━━━━━ Records to process ━━━━━
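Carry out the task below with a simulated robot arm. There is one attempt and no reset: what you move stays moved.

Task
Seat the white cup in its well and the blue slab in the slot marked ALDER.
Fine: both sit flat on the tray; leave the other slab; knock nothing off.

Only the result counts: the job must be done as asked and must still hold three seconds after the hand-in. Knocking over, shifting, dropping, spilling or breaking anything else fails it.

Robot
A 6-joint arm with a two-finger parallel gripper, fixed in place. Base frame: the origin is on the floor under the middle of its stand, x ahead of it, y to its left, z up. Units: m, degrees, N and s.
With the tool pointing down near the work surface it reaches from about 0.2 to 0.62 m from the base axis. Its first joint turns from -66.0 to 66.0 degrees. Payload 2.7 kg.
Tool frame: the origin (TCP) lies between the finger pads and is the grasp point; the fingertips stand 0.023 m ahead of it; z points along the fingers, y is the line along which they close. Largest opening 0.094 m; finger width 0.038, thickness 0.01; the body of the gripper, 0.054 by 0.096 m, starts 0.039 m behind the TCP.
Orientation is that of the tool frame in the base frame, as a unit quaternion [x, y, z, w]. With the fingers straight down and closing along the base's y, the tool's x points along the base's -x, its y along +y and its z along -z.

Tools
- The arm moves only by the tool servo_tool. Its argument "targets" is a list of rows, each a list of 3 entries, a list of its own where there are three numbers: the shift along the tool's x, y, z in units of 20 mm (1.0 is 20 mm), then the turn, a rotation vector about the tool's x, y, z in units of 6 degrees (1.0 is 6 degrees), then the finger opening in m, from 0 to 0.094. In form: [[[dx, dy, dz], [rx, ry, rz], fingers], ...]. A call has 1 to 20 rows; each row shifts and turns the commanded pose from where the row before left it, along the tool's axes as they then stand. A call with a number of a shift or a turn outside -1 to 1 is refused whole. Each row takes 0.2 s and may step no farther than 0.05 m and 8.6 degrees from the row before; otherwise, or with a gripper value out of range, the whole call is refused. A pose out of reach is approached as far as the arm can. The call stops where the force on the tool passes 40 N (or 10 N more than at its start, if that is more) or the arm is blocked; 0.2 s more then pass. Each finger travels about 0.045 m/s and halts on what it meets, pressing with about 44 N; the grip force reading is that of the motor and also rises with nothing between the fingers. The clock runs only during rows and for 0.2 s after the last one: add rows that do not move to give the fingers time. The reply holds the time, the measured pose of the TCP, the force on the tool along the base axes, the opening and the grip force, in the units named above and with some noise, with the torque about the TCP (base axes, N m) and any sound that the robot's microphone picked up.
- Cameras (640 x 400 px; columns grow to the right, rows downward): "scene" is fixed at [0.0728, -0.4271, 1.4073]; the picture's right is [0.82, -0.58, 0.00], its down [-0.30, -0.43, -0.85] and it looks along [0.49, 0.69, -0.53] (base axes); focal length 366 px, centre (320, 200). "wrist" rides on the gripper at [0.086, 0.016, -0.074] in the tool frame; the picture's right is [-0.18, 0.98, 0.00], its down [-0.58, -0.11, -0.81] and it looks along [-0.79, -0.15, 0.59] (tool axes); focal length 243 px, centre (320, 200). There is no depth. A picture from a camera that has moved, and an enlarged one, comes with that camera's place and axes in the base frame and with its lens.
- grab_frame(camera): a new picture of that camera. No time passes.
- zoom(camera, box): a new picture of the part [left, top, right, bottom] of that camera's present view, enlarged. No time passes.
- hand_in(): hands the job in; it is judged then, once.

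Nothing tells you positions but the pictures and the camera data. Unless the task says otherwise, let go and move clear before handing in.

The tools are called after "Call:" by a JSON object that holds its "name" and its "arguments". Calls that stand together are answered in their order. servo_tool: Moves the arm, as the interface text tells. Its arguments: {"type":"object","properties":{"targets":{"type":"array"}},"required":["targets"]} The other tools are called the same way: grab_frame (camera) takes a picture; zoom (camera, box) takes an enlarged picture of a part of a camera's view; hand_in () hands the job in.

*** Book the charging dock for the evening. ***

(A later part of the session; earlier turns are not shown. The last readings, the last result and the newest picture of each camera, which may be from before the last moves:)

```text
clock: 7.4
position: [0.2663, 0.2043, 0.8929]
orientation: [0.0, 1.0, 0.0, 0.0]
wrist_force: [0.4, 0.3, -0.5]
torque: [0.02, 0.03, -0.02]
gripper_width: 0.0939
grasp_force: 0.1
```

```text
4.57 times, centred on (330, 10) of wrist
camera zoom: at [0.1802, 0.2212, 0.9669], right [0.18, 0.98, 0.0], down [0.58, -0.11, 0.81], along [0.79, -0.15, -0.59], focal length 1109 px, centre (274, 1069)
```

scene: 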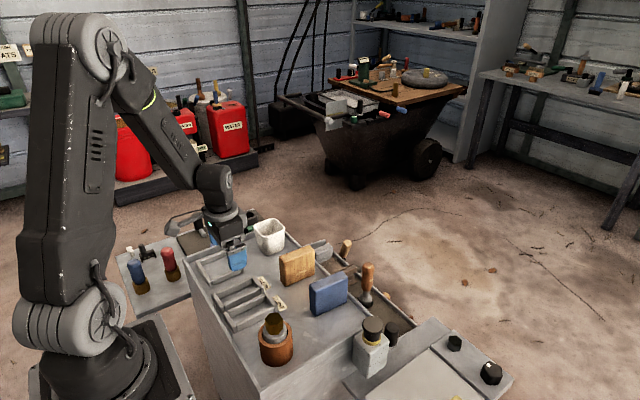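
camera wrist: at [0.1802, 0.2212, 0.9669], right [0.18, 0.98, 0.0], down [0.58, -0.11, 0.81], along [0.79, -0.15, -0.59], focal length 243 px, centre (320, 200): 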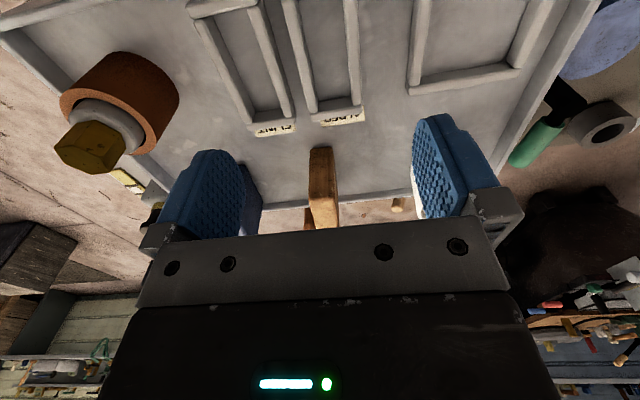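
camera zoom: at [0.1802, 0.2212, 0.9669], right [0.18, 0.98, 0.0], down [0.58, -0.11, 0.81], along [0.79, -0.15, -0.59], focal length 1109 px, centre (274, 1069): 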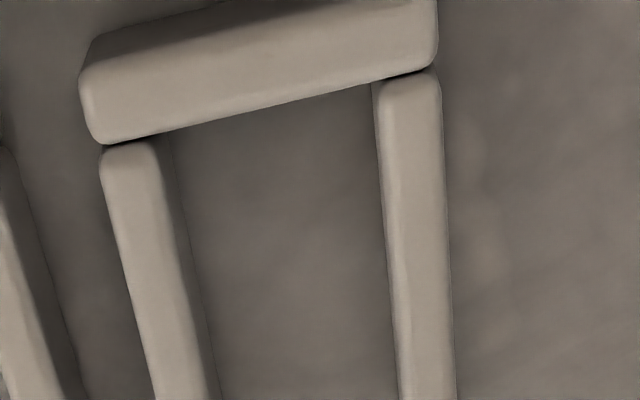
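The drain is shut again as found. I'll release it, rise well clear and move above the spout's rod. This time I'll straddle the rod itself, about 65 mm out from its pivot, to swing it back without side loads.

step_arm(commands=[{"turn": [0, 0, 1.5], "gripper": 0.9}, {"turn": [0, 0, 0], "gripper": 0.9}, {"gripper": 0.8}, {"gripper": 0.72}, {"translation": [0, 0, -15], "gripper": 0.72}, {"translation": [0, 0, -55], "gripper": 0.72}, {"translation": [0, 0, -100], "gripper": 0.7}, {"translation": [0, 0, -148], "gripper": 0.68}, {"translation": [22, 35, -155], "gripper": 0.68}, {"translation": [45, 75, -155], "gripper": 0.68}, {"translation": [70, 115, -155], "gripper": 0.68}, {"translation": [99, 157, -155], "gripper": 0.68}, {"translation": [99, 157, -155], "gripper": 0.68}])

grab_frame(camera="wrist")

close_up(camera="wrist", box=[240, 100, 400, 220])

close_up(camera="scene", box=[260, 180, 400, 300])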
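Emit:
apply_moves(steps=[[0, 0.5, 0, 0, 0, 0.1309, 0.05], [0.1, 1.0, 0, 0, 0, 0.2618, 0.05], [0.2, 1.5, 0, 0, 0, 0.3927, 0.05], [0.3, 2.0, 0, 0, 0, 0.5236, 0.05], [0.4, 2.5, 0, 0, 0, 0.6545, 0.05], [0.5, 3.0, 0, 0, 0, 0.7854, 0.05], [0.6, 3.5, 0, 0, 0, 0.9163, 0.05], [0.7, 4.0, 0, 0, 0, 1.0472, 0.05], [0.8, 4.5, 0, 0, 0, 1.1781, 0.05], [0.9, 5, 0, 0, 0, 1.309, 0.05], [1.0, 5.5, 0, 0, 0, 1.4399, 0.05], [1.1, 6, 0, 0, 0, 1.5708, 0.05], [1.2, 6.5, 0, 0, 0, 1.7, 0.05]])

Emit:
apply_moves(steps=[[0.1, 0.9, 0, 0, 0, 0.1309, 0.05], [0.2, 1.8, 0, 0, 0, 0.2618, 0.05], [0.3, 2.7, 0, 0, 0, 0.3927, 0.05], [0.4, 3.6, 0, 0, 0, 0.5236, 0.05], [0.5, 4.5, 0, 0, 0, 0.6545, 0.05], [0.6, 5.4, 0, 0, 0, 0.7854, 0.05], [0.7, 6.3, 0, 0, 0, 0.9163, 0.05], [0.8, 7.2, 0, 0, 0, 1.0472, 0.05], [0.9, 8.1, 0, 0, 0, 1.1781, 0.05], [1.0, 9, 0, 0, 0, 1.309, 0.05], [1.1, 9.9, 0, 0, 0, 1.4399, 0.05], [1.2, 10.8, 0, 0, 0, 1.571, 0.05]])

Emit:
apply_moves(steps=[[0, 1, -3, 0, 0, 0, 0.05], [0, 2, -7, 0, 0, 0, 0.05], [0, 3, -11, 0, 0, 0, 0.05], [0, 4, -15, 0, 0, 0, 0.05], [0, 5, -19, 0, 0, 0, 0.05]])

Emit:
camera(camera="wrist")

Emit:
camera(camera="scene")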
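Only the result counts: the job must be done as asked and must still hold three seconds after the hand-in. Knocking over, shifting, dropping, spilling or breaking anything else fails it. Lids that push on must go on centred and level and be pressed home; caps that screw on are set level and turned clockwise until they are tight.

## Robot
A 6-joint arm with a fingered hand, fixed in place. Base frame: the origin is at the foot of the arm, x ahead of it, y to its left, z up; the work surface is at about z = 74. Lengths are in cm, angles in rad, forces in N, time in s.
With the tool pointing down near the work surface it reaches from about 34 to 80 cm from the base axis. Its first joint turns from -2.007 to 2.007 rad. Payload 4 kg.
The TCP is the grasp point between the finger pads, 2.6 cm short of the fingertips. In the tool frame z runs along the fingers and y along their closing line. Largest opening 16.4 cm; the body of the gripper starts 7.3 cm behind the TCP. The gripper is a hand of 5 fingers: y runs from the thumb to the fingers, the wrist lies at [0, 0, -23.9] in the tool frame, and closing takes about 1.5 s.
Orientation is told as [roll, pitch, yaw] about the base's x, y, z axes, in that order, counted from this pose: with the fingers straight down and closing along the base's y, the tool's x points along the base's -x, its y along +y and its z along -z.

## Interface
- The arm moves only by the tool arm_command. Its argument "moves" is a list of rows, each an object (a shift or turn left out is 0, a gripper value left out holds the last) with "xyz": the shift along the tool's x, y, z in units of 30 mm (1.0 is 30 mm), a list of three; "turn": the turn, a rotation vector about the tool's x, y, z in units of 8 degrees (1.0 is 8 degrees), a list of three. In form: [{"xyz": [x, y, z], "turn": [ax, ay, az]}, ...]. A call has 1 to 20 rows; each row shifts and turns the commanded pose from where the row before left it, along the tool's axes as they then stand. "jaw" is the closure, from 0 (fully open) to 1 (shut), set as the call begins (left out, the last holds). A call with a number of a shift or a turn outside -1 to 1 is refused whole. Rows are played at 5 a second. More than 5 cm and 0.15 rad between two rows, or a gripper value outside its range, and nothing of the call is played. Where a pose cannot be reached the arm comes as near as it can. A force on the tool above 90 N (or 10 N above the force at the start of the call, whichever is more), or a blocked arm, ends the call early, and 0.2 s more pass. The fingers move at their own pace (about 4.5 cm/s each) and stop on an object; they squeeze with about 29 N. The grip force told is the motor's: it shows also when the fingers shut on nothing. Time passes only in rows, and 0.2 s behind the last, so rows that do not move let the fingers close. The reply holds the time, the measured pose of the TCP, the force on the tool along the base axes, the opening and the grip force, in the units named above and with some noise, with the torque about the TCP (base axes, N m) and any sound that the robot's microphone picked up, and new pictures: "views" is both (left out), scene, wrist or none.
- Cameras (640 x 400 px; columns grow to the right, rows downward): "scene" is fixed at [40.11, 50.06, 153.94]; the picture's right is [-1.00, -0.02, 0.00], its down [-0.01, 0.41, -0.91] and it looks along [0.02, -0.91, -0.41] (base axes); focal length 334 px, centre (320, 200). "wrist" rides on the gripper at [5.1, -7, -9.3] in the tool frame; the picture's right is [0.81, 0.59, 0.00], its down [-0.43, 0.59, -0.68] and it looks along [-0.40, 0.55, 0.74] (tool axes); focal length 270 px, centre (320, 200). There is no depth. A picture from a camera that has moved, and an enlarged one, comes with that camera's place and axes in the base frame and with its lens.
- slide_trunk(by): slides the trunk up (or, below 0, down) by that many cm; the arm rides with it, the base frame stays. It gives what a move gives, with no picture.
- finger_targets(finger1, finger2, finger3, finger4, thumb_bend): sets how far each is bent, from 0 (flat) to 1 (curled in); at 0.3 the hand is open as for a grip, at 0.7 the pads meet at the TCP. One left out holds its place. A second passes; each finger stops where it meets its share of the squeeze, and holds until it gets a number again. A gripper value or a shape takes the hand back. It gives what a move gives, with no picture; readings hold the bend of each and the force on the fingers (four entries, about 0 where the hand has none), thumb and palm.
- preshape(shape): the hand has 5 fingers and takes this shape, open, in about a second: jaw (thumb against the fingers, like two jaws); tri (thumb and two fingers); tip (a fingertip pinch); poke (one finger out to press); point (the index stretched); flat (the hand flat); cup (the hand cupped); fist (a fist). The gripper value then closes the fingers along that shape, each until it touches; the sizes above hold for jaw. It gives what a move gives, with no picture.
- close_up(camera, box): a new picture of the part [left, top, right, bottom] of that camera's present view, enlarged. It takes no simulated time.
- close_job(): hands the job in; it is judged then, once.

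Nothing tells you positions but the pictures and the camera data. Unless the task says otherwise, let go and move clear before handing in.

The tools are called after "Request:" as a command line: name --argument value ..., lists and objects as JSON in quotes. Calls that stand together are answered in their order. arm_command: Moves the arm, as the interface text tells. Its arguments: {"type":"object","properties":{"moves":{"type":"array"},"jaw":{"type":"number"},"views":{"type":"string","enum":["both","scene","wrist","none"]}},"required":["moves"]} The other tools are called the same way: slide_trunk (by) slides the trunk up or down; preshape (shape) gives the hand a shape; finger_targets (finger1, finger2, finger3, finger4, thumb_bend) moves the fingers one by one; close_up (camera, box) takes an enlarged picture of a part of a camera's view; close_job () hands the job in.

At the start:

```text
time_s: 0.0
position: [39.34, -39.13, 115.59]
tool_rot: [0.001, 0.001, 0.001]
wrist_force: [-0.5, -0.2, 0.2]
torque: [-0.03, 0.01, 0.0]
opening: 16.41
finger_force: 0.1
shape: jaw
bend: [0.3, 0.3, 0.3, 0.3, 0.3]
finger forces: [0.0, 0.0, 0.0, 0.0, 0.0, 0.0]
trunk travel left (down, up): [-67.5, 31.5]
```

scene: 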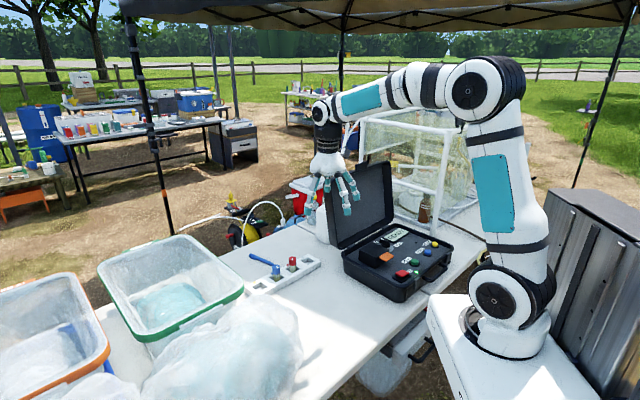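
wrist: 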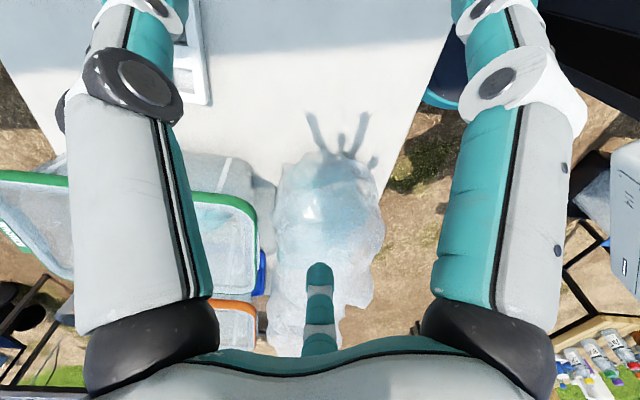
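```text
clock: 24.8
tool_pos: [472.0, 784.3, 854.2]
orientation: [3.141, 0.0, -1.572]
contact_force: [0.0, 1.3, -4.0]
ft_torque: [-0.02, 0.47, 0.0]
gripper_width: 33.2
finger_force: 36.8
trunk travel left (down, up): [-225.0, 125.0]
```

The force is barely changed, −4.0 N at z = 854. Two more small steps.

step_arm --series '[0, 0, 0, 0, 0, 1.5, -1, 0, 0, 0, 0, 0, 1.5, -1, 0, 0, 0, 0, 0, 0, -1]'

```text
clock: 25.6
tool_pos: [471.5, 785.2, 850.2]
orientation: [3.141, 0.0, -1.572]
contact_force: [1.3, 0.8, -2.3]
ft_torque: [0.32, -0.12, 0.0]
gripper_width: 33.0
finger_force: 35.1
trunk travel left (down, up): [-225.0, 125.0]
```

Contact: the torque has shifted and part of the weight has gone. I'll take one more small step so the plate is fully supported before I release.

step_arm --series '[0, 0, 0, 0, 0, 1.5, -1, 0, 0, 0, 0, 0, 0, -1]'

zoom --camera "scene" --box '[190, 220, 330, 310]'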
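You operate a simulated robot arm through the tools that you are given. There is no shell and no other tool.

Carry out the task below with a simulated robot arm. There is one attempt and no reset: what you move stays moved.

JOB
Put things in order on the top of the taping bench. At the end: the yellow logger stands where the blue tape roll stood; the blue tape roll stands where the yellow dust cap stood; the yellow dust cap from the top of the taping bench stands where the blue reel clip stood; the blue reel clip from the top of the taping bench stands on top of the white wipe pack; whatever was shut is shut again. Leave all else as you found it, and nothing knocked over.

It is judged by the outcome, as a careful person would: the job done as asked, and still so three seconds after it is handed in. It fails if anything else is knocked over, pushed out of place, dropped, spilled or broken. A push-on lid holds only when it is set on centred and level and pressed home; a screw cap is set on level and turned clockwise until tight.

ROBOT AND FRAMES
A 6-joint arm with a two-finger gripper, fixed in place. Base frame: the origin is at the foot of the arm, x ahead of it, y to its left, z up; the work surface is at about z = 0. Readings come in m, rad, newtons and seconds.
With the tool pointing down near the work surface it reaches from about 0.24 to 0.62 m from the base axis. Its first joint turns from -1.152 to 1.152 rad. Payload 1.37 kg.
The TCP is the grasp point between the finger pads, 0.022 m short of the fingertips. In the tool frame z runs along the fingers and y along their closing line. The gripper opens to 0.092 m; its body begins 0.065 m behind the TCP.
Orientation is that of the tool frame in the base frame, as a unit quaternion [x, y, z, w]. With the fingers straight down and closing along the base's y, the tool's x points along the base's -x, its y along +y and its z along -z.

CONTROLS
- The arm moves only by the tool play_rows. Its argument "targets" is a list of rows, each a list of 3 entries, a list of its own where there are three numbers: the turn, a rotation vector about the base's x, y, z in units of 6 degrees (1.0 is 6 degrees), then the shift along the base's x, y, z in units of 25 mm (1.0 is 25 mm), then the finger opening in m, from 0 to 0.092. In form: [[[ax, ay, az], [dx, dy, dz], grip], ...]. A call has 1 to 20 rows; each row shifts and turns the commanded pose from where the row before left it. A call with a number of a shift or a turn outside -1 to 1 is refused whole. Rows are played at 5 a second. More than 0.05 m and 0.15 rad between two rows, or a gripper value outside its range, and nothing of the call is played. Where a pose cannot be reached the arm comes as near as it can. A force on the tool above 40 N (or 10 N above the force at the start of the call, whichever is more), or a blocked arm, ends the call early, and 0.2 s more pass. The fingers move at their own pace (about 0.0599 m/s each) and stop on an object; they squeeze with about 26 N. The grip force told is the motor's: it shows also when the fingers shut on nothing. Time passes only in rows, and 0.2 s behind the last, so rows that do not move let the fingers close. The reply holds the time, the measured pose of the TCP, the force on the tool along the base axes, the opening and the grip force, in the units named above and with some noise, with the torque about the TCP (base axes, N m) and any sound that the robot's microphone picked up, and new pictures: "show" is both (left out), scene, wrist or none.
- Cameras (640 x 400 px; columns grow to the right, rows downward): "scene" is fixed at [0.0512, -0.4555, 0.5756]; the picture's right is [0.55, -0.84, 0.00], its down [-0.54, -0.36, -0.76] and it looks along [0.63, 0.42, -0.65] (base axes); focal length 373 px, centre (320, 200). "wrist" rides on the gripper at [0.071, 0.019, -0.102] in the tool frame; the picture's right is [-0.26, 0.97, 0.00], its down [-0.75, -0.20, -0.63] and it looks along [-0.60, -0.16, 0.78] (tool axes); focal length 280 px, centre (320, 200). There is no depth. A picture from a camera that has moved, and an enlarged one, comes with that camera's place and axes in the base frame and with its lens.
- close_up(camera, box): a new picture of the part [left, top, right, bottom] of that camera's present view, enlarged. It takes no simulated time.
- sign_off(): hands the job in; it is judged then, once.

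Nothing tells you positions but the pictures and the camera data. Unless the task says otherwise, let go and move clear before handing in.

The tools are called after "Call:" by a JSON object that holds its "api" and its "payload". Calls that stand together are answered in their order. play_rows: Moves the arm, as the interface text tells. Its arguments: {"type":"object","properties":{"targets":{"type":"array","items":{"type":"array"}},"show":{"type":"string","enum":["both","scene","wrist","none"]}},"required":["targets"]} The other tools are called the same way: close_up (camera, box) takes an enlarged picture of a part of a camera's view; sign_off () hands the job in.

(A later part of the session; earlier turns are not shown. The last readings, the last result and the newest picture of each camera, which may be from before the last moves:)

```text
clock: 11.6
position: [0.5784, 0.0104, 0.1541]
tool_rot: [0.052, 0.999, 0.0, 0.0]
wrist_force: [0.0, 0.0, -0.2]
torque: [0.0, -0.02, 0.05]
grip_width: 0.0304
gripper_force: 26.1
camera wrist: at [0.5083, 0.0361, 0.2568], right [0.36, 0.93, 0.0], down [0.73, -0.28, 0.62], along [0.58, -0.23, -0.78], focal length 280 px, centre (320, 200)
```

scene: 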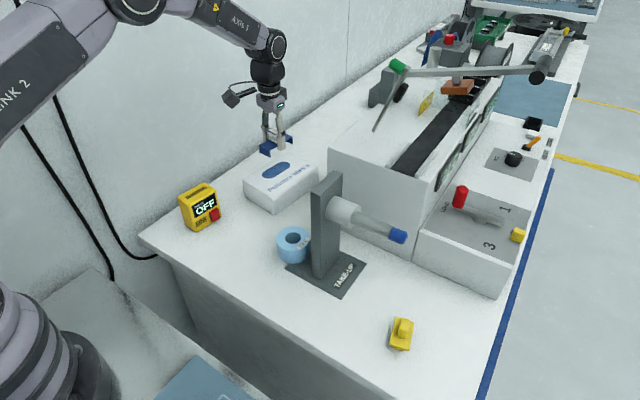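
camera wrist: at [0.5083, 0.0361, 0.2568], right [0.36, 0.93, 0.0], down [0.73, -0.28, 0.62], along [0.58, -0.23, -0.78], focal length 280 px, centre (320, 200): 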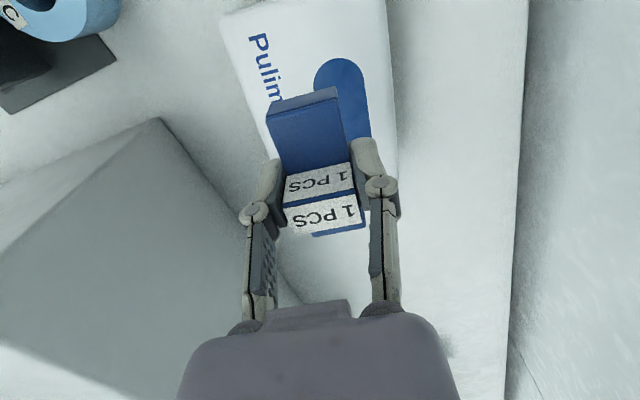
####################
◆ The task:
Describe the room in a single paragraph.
━━━━━
Using the records above, pull out each line where the word "slab" occurs.

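Seat the white cup in its well and the blue slab in the slot marked ALDER.
Fine: both sit flat on the tray; leave the other slab; knock nothing off.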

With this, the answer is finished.